--- start Excerpted records ---

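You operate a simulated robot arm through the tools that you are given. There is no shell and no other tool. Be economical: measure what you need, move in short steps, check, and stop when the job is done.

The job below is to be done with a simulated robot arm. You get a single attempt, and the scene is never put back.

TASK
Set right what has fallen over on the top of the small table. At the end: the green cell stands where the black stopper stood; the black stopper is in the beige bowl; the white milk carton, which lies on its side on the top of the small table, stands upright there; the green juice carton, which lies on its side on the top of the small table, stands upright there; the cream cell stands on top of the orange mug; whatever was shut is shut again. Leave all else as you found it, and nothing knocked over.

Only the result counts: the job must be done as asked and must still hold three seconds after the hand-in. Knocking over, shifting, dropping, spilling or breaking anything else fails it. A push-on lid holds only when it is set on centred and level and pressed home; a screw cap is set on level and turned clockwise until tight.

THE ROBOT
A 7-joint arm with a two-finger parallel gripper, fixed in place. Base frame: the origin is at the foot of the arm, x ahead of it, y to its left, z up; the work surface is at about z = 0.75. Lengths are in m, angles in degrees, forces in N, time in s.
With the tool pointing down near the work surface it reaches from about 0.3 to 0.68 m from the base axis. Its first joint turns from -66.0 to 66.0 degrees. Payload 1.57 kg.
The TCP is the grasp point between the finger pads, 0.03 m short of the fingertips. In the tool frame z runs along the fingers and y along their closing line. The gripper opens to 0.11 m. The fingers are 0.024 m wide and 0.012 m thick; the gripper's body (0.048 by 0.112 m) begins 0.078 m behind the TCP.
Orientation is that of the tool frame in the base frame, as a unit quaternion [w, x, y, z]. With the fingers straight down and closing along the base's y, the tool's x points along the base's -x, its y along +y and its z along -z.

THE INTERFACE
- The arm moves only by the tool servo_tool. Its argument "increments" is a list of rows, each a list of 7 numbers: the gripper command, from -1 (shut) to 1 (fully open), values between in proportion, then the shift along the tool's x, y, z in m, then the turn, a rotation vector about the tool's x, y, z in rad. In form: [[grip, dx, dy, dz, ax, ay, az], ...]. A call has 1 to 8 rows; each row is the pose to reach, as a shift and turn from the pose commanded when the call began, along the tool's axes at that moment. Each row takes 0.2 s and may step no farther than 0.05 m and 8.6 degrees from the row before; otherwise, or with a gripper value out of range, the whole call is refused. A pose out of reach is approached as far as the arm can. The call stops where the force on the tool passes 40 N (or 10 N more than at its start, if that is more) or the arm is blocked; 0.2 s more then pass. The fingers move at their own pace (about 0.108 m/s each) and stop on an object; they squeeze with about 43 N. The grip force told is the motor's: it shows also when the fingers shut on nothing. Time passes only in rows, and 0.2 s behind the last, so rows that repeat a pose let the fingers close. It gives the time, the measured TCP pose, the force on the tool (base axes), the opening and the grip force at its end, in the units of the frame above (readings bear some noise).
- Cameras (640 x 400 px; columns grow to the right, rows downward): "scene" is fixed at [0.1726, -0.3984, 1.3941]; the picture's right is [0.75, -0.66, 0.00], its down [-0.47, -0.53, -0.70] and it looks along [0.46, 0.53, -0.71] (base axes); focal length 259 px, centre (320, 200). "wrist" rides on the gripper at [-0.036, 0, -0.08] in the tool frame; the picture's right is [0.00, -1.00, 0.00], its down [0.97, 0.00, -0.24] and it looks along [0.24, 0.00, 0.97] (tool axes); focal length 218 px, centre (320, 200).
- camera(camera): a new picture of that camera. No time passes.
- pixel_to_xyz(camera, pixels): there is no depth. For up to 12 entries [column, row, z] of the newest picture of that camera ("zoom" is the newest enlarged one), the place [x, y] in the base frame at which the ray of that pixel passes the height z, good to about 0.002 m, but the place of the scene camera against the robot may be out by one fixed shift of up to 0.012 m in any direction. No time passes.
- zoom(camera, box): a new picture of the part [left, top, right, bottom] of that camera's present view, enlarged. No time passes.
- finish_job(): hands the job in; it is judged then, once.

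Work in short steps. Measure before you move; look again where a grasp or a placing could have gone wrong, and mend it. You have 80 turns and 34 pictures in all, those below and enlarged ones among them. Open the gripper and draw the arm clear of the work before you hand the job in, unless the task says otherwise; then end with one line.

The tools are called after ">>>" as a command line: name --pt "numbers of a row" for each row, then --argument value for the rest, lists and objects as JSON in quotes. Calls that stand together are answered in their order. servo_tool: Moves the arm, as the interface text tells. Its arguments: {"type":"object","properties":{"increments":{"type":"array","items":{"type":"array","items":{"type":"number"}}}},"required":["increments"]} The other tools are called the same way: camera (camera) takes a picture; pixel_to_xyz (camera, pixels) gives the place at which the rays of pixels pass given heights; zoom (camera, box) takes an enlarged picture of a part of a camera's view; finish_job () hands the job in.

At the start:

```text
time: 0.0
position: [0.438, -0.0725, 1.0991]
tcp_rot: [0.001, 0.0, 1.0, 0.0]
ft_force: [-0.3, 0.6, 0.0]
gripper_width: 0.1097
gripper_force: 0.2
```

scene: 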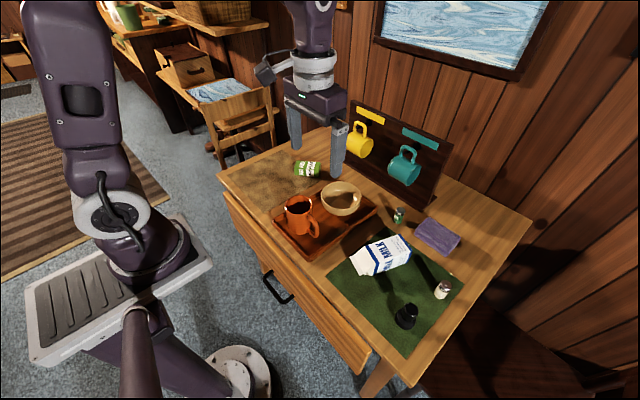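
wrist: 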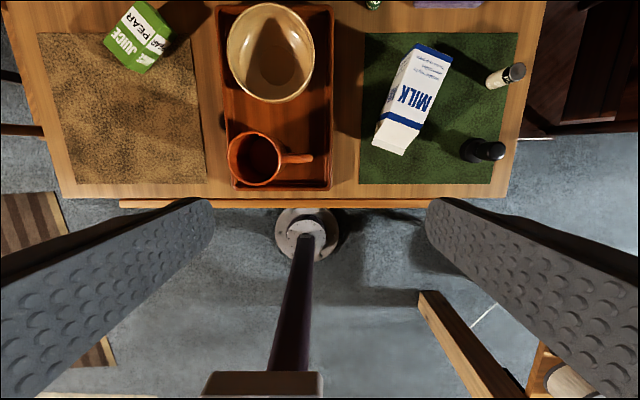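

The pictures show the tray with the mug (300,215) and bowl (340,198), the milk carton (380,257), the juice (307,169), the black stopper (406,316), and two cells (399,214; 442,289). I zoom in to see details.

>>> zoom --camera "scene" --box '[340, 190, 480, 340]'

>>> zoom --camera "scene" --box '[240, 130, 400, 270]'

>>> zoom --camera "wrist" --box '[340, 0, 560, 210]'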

--- end Excerpted records ---
--- start Excerpted records ---

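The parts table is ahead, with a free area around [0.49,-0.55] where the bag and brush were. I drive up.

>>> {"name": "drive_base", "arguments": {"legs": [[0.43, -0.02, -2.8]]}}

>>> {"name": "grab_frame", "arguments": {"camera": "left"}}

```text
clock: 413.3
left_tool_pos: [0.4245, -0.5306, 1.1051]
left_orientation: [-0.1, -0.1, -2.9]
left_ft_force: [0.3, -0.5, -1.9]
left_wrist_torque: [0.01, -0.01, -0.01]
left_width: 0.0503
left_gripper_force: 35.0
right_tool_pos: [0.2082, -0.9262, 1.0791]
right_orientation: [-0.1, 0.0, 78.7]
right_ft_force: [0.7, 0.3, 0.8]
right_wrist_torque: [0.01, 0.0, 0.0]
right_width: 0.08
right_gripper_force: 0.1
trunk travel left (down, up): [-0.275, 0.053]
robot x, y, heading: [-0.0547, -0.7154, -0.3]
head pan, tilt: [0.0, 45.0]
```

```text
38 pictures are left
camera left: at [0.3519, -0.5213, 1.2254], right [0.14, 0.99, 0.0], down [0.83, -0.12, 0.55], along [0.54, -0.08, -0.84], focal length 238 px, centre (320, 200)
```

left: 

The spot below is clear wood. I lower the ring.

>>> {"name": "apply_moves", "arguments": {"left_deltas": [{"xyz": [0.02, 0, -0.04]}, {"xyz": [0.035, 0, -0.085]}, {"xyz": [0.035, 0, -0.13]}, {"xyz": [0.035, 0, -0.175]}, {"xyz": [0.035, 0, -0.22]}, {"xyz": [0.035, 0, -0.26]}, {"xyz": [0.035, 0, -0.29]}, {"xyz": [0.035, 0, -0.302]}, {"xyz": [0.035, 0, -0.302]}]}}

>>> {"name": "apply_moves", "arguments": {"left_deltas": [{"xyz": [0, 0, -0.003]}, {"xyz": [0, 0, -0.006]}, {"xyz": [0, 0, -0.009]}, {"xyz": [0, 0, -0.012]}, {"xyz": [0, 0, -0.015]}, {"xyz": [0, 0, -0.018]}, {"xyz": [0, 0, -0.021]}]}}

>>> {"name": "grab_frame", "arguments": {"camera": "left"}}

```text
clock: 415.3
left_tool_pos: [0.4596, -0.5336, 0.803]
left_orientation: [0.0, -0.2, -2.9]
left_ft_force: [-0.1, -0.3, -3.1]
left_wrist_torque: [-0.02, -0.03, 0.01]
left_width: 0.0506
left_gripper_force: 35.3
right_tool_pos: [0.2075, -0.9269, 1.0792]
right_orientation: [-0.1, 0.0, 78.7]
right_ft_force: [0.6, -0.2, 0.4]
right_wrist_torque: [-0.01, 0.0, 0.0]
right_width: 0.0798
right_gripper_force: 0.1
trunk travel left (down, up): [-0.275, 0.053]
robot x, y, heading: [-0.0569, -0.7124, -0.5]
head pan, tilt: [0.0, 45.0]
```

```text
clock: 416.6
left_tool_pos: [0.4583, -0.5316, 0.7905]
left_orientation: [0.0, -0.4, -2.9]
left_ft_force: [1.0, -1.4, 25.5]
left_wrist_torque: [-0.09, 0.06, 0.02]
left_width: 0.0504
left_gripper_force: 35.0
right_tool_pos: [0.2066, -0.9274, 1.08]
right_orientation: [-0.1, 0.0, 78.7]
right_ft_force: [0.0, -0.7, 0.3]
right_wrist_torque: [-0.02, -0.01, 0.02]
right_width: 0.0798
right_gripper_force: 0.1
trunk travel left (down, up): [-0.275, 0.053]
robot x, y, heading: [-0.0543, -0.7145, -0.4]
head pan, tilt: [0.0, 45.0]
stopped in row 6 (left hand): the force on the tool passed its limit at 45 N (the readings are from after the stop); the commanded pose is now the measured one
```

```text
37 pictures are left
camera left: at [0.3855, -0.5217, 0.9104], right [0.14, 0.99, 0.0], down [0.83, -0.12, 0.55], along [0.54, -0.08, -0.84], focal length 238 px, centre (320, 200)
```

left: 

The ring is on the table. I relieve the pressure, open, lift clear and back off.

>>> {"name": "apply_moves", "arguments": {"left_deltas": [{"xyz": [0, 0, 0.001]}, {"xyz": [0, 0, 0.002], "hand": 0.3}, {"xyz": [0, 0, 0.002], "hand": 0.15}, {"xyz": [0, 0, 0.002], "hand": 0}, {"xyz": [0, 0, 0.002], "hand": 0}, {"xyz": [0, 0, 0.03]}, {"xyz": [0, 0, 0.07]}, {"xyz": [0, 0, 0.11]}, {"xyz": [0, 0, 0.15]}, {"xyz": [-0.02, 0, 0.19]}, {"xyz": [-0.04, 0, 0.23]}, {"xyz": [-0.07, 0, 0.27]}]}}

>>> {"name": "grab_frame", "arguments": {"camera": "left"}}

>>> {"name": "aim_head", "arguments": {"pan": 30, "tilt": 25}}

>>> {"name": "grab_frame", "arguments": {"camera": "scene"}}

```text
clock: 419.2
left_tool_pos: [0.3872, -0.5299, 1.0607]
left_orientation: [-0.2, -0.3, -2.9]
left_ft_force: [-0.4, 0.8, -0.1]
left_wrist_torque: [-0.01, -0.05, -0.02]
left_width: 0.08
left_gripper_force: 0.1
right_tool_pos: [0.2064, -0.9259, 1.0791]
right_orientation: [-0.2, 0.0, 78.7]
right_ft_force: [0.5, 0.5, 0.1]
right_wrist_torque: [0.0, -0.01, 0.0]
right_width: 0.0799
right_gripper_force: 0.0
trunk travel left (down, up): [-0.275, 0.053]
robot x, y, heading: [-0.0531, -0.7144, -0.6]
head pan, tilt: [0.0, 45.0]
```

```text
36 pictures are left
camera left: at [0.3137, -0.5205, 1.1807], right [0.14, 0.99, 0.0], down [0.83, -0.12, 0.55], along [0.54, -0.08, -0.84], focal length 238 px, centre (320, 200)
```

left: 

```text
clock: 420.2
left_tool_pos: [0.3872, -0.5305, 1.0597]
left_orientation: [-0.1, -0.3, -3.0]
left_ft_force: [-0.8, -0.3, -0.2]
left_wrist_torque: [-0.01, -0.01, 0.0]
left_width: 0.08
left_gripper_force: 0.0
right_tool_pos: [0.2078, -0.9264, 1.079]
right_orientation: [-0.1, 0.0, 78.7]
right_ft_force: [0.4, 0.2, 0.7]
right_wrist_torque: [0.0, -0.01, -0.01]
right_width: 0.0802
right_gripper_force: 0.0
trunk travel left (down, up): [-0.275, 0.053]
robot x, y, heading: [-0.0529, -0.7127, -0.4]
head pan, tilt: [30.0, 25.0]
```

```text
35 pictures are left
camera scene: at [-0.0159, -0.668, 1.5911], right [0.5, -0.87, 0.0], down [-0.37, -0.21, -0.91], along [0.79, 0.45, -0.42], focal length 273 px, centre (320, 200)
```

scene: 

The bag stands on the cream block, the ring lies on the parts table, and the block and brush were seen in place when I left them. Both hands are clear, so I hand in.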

--- end Excerpted records ---
--- start Excerpted records ---

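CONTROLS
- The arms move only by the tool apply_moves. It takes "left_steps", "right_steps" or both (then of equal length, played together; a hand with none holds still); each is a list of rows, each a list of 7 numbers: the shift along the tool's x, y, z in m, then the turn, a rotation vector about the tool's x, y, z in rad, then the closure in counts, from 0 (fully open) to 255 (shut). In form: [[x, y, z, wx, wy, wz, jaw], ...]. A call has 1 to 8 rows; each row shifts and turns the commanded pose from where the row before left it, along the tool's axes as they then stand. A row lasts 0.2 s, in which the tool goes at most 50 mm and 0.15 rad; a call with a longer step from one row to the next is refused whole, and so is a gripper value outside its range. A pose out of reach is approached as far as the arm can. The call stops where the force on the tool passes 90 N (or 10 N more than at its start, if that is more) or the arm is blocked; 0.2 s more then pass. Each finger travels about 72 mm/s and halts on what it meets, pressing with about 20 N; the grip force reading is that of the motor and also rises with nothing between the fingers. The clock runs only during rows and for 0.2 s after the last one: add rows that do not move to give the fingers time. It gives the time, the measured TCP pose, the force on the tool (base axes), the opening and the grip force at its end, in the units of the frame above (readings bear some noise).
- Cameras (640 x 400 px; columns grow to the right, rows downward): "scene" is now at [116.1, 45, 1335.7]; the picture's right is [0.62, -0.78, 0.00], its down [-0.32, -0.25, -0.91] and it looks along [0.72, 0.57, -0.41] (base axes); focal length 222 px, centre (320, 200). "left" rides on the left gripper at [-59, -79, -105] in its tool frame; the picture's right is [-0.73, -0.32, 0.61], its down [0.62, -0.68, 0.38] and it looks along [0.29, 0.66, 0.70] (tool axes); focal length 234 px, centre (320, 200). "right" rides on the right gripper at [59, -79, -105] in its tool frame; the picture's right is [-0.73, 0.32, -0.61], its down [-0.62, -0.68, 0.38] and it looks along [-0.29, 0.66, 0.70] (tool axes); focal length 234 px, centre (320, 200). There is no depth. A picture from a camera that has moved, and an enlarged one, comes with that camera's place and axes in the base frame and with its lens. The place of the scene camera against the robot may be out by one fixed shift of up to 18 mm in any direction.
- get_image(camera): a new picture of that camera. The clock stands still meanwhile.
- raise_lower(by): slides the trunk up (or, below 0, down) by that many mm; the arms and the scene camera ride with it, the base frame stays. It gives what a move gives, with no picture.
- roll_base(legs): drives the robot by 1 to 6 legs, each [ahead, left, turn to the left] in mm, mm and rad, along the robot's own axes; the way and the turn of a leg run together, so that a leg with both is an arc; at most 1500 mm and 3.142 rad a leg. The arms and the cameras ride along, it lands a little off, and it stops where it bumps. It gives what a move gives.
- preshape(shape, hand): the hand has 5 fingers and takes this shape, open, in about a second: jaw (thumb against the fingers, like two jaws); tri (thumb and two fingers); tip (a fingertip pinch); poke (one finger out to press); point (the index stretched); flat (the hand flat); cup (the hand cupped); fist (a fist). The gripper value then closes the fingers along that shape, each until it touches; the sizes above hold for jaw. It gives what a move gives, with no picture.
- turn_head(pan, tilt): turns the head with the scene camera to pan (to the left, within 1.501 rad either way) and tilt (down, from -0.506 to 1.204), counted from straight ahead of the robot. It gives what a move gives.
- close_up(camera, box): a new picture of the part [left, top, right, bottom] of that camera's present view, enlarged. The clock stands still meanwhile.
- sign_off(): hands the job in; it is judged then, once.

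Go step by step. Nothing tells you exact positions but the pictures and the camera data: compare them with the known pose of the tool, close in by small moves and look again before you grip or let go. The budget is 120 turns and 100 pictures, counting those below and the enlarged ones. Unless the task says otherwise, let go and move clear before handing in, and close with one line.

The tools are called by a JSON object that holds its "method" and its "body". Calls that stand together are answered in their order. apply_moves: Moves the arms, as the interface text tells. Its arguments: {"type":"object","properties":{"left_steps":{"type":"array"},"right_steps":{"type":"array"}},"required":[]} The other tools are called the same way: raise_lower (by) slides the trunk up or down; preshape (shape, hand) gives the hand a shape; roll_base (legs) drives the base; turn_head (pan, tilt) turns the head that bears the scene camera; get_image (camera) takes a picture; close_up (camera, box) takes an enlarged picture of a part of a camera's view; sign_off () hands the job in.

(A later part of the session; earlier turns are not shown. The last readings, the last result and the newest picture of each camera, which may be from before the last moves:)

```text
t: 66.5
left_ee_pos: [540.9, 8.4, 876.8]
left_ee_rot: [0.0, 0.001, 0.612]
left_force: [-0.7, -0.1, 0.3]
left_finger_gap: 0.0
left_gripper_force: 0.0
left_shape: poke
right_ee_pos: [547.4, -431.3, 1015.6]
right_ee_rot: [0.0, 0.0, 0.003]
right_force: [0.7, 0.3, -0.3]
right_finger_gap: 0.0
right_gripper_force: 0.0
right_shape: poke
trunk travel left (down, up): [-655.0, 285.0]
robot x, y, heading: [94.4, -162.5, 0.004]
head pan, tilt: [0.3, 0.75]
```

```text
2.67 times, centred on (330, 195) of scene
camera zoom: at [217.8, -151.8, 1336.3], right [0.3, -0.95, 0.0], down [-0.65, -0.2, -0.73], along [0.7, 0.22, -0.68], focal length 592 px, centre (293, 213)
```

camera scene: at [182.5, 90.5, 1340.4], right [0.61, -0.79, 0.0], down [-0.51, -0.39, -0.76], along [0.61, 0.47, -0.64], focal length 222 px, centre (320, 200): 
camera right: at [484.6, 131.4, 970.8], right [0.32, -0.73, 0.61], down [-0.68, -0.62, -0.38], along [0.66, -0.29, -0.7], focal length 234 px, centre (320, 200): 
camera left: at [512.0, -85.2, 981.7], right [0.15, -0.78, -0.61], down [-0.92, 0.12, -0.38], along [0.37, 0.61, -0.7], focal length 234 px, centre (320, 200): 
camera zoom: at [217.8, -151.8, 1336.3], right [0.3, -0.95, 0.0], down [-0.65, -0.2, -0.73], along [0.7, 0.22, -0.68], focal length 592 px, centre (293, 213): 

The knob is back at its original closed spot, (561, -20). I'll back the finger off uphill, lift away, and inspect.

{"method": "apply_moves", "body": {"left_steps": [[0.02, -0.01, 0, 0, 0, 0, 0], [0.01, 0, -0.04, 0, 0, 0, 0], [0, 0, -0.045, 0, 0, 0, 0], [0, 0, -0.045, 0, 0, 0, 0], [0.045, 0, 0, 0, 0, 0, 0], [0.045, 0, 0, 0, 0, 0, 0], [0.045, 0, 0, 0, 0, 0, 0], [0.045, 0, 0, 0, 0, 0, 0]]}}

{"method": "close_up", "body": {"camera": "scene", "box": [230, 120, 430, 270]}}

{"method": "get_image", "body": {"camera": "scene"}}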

--- end Excerpted records ---

- _Stated task 1_: Repeat exactly the lines running from the one with "You operate a" through the one with "Set right what", both included. Put them in a Markdown table headed Order and Words, one numbered row for each line that is not blank.

--- start Source extract ---

Agrees Groening: "There's never been any one single kind of comedy we've tried to do over and over. We do everything from huge physical gags to cameo appearances by Gore Vidal. And I hear all of the stuff about the quality having slipped, but I think the show has never been smarter or better animated than it has in the last few seasons."
At the core of the never-waning "Simpsons" juggernaut is its collection of characters who, thanks to the cartoon format, neither age nor appreciably change in nature. For better or worse, they are what they were when the series premiered in December 1989 with the Christmas-themed "Simpsons Roasting on an Open Fire." (Story: "Simpsons" voices say they have great jobs)
"When you're dealing with a live-action comedy, the writers and showrunners are obliged to have the characters learn lessons and grow emotionally," says Dana Walden, president of the show's producer, 20th Century Fox Television. "A lot of times when that happens, the show loses its comedic (point of view). That's one reason 'The Simpsons' has thrived for so long."
Producer 'still excited by every show we do'
Despite some ratings erosion over the course of Season 18, Fox Broadcasting Co. has no plans to drop the show from its schedule in the near future.
"In my world, it's almost unfathomable to have any conversation about the end of this show," says Peter Liguori, Fox's president of entertainment. "When I sit down to talk with Matt and Jim (Brooks), it's about what to do during the next 18 years. It's not a job for these guys -- it's a calling."
Al Jean, the show's longtime executive producer/showrunner -- and a "Simpsons" fixture from the beginning -- lately has been logging double duty on both the show and impending film. Despite an exhausting workload, Jean professes to still being "excited by every show we do. And I still feel like we're as good as ever, no matter what the nostalgia crowd might believe."

--- end Source extract ---

- _Stated task 2_: Locate "Producer 'still excited" and "the near future." in the source extract, and write out these words with everything between them.

- _Result 1_:
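| Order | Words |
|---|---|
| 1 | You operate a simulated robot arm through the tools that you are given. There is no shell and no other tool. Be economical: measure what you need, move in short steps, check, and stop when the job is done. |
| 2 | The job below is to be done with a simulated robot arm. You get a single attempt, and the scene is never put back. |
| 3 | TASK |
| 4 | Set right what has fallen over on the top of the small table. At the end: the green cell stands where the black stopper stood; the black stopper is in the beige bowl; the white milk carton, which lies on its side on the top of the small table, stands upright there; the green juice carton, which lies on its side on the top of the small table, stands upright there; the cream cell stands on top of the orange mug; whatever was shut is shut again. Leave all else as you found it, and nothing knocked over. |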

- _Result 2_:
Producer 'still excited by every show we do'
Despite some ratings erosion over the course of Season 18, Fox Broadcasting Co. has no plans to drop the show from its schedule in the near future.